Some say we’re living in unprecedented times. Others say they have seen it all before. We’re seeing a choppy market and headlines all over the place. It’s natural to feel uncertainty. And if you’ve only recently started investing, this might be the first time you’re experiencing real volatility—and it can feel overwhelming.


I’ve been feeling it, too. We listed our home for sale, and our local housing market has been slow. Not exactly the high-demand, multiple-offer scenario we were hoping for. But even in times like these, I’m finding ways to stay calm and grounded. 



First, a simple reframe of the story might help


It’s easy to get swept up in fear when the market dips. Someone recently texted me, “Too bad it’s terrifying to invest anything right now.” But here’s the thing: we don’t have any more certainty now than we did a year ago. If you’re investing for the long haul, the short-term bumps shouldn’t change your plan.
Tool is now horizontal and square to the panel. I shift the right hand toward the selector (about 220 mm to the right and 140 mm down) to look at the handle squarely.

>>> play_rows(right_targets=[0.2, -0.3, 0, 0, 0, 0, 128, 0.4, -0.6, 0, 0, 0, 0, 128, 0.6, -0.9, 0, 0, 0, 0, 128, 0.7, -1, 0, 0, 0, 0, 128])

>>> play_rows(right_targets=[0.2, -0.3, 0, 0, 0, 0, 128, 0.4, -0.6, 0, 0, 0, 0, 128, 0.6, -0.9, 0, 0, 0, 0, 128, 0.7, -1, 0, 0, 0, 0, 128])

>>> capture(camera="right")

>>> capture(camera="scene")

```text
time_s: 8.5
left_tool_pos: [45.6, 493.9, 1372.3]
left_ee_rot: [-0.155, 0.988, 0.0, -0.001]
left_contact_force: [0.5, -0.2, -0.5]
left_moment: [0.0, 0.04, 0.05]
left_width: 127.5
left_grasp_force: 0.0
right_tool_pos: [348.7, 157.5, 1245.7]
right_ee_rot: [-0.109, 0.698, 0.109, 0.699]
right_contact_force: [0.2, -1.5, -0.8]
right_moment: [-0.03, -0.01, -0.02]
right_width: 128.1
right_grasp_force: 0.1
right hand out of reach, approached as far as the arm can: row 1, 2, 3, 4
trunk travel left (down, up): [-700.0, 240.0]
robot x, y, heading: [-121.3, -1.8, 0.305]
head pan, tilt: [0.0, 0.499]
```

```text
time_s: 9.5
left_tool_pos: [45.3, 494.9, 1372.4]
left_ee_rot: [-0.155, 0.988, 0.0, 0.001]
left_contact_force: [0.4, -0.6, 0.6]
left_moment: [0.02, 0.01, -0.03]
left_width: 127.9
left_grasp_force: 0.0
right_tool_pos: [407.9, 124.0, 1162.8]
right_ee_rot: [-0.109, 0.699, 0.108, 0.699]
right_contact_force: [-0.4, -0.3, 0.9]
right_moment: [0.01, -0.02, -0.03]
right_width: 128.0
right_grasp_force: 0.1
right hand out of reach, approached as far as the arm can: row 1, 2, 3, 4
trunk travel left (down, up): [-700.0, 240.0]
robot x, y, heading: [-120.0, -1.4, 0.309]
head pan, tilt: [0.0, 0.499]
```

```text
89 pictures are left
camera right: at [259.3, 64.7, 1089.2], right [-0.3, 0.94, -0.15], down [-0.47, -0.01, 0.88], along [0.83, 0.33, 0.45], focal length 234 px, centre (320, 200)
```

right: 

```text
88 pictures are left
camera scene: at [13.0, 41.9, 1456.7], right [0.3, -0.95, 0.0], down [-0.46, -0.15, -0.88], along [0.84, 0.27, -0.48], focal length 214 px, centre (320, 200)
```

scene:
Let’s take a quick look at the numbers.


  • The S&P 500 is in fact down 3.6% year-to-date

  • But it's still up more than 8% over the past 12 months

  • And up 93% over the past five years


That doesn’t look terrifying to me—it actually looks pretty darn good. If anything, stocks are slightly “on sale” right now. I’m not encouraging you to try and time the market. But if you have extra money to invest, this could be an opportunity—not a threat.


What you can do


If you're still worried about your finances, try to remember this: you can’t control the markets, but you can control your mindset and your habits. Here’s what I recommend:


  • Stay the course. Don’t abandon your plans just because the market feels scary. If you’re working, saving, and investing regularly—and nothing major has changed in your life—keep going. Unless you’re facing something significant like a job loss or a health crisis, most of you can afford to stay the course.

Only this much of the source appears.